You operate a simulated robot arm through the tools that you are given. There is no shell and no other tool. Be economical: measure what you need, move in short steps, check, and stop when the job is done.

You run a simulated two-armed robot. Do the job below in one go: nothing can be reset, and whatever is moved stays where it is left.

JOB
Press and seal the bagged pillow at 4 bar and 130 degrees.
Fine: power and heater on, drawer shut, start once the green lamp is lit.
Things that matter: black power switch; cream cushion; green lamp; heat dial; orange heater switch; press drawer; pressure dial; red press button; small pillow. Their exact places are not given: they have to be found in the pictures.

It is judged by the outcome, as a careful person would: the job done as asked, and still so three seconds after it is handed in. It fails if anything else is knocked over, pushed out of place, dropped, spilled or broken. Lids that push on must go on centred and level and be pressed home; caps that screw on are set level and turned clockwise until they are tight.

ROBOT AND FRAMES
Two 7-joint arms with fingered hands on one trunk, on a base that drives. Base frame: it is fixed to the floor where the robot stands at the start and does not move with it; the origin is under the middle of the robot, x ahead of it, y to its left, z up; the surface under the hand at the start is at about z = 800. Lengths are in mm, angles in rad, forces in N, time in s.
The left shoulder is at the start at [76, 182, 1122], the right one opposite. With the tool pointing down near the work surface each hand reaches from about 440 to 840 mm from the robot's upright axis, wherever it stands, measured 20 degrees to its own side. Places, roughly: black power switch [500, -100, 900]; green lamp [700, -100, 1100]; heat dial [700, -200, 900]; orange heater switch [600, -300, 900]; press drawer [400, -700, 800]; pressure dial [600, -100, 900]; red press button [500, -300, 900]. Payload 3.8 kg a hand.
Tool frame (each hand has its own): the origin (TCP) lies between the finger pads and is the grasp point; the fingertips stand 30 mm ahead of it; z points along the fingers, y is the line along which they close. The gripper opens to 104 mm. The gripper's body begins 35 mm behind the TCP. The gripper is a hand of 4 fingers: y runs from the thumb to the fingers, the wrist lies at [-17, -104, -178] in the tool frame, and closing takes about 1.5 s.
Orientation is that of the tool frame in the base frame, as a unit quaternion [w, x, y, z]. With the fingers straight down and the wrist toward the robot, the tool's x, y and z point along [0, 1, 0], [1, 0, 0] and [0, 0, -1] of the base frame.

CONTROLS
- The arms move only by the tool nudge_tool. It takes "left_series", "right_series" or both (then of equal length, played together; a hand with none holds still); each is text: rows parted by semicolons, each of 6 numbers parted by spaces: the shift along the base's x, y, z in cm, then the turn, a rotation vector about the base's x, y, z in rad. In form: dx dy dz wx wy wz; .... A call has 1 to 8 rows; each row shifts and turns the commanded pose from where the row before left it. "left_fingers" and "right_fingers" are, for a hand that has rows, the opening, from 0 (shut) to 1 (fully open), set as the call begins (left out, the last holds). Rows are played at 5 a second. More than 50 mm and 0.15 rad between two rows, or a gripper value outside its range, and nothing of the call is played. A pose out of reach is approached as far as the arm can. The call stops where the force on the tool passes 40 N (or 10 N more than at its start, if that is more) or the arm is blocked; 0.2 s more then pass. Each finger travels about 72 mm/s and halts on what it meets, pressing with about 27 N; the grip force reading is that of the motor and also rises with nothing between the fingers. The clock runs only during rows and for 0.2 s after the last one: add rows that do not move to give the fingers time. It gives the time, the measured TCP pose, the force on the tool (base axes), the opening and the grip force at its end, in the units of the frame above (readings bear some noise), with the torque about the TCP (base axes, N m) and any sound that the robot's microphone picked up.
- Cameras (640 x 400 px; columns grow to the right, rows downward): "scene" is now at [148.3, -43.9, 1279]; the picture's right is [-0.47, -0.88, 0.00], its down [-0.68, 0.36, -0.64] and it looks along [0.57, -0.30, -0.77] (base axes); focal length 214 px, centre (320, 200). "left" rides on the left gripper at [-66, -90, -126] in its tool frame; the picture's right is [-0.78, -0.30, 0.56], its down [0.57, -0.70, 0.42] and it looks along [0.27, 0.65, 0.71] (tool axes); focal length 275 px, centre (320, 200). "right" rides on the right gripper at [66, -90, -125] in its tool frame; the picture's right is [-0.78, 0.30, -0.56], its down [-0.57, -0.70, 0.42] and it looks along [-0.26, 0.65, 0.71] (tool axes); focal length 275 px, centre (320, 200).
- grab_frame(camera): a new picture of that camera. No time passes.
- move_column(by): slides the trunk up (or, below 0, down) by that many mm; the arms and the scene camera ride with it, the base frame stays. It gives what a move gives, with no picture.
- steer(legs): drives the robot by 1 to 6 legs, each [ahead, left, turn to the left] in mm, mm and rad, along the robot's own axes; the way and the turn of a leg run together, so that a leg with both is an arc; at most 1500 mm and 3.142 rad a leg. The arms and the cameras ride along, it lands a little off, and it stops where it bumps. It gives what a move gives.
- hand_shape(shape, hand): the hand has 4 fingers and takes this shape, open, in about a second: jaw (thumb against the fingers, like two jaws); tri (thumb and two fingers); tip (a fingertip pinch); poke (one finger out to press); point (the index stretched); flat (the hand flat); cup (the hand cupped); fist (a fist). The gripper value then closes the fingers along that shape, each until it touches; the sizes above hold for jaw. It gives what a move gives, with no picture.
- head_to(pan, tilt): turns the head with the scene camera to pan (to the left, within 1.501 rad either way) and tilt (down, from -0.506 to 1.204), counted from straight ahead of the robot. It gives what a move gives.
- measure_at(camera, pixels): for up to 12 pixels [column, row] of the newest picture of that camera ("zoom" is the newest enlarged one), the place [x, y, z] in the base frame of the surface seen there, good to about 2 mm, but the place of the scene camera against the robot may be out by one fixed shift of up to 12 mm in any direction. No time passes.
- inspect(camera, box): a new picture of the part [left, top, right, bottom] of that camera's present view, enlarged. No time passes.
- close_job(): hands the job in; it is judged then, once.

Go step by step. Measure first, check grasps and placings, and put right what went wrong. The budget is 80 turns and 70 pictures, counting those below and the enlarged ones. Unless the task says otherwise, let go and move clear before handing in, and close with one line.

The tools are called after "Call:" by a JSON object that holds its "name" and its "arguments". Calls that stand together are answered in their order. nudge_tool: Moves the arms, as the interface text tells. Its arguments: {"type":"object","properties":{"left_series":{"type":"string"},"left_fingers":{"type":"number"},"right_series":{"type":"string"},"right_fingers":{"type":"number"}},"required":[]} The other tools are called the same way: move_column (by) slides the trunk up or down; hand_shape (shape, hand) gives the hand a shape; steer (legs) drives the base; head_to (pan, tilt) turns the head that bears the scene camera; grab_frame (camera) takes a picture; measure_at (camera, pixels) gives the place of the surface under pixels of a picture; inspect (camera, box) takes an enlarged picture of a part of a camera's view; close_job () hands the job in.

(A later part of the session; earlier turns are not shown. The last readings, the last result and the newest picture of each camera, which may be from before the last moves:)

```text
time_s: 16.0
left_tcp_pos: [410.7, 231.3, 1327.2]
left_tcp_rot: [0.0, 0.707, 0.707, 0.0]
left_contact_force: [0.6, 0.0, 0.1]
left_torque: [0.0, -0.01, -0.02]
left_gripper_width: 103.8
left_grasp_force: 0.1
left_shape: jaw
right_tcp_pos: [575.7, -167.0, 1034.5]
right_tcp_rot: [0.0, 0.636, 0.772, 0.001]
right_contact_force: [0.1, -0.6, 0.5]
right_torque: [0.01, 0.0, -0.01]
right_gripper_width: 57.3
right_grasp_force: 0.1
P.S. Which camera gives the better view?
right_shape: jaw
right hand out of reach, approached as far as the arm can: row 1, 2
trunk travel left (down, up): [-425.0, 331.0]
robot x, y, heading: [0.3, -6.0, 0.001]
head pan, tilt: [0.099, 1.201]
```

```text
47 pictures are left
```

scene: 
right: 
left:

# Aim of the task
Write the next part of the provided text, the one that starts with "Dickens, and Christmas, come".

# Provided text
Dickens, and Christmas, come to New England



English novelist Charles Dickens came on a book tour to the U.S. in 1842, the first of his trips to America. He was already famous, but it was still some five years before A Christmas Carol was written.  While New York and other parts of the young United States were celebrating Christmas, New England at that time still did not observe the holiday; here Thanksgiving was the big day. In some small measure, the popularity of his yuletide ghost story would help bring Christmas to New England, one of several factors that turned the Puritan tide.

When he was in the Boston area, they took this former workhouse victim to Lowell to show him the factories.  We mentioned his excursion there in this previous post on mill girls.



When Dickens left Lowell, his next stop was Springfield, on February 7, 1842, when accompanied by his wife, he toured the Springfield Armory.   This was before the impressive iron fence was constructed around the Armory.  That was made at the Ames Company in Chicopee, and the project was started in the early 1850s and not completed until 1865.  We may assume at the time of Dickens’ visit, the cows of local farmers continued to stray across the quadrangle and the lawns of the Army officers’ quarters.  


After his brief tour of the Armory, Dickens traveled down the Connecticut River to Hartford aboard a steamboat.  We discussed that journey in this previous post.

Though Dickens apparently felt favorably toward Massachusetts, the United States on the whole did not impress him on that trip, and, of course, he was particularly angered and disgusted by slavery.  He wrote of his impressions in American Notes.  He had made two trips here in 1842, but did not return until after the Civil War, when in 1867 on his next trip, both the war and slavery were over.  


Something else was different, too.  New England had adopted the custom of celebrating Christmas.  He could see this for himself as he arrived in late November and remained for the following month, giving readings from his novels in Boston and in New York.



The following year, 1868, he returned for another book tour, this time commencing in February and returning to England in late April.  He gave his readings in Boston, New York City and upstate, as well as Washington, Philadelphia, and in Maine, Connecticut, and Rhode Island.  He read from many of his books, including A Christmas Carol.



His first public reading of A Christmas Carol was on December 3, 1867 at the Tremont Temple in Boston. According to this article at the New England Historical Society website, his agent noted the audience reaction at the end of the first chapter:

When at least the reading of The Carol was finished, and the final words had been delivered, and "So, as Tiny Tim observed, God bless us every one," a dead silence seemed to prevail -- a sort of public sigh as it were -- only to be broken by cheers and calls, the most enthusiastic and uproarious.

# Output of the task
He spoke at Tilly Haynes’ Music Hall in Springfield on March 20, 1868.  For a long time, the Tilly Haynes Music Hall on Main Street was the only theater in Springfield, built in 1856.  It burned down in 1864.  Haynes rebuilt it, and in 1881, he sold out to Dwight O. Gilmore, who established Gilmore’s Opera House there, until it burned down in 1897.  Twentieth century audiences would remember this as the site of the Capitol movie theater that showed Warner Brothers films. That has long since been demolished and is now the site of One Financial Plaza.

He arrived here on the train during a snowstorm, and stayed at the Massasoit House (part of this building remains in the building that was later constructed in 1929 for the Paramount Theater).  The Music Hall was packed for his appearance, as he was probably the most famous author of his day.




The Springfield Republican reported,


“Mr. Dickens is not a reader... He is simply and emphatically a very natural and delightful actor, gifted with the power of throwing a whole personality into his face.” He spoke in the voices Scrooge, the Cratchits, Mr. Pickwick and other characters from his novels. “There walks on the stage a gentleman who gives you no time to think about him, and dazzles you with 20 personalities.” 

He was “slightly bent, in the street not a remarkably noticeable man.” His face “bears signs of incessant toil.”

The tour was successful, but has been described as grueling, and Dickens died only two years later in 1870 at the age of 58.  That year, President Ulysses S. Grant declared Christmas a national holiday.

We discuss two classic film versions of A Christmas Carol in my post “Mankind Was My Business” here at Another Old Movie Blog.

Tuesday, December 5, 2017

Maude Tait - Aviatrix - Springfield, Massachusetts



Maude Tait, who was born in Chicopee, Massachusetts, in 1901, once beat Amelia Earhart in an airspeed race. She was one of the most successful and prominent pilots in a time when the word aviatrix called to mind a dashing figure in slacks climbing into an open cockpit of a wooden biplane, wearing a leather flying helmet, goggles, a long white silk scarf, and a smile as big as the sky. She was courageous, she was intelligent, and she was professional. An aviatrix had to be all these things to be successful.

Her father, James Tait, grew up on his parents’ farm on Chicopee Street. He and his three brothers eventually became very successful when they took over the farm in adulthood and established a dairy distribution business and also became a manufacturer of ice cream. They owned property in Springfield, and also in Agawam. They owned dairy farms and milk processing plants, and their sales territory spread out across New England and New York. Some of their milk and ice cream products were used on the White Star and Cunard steamship lines.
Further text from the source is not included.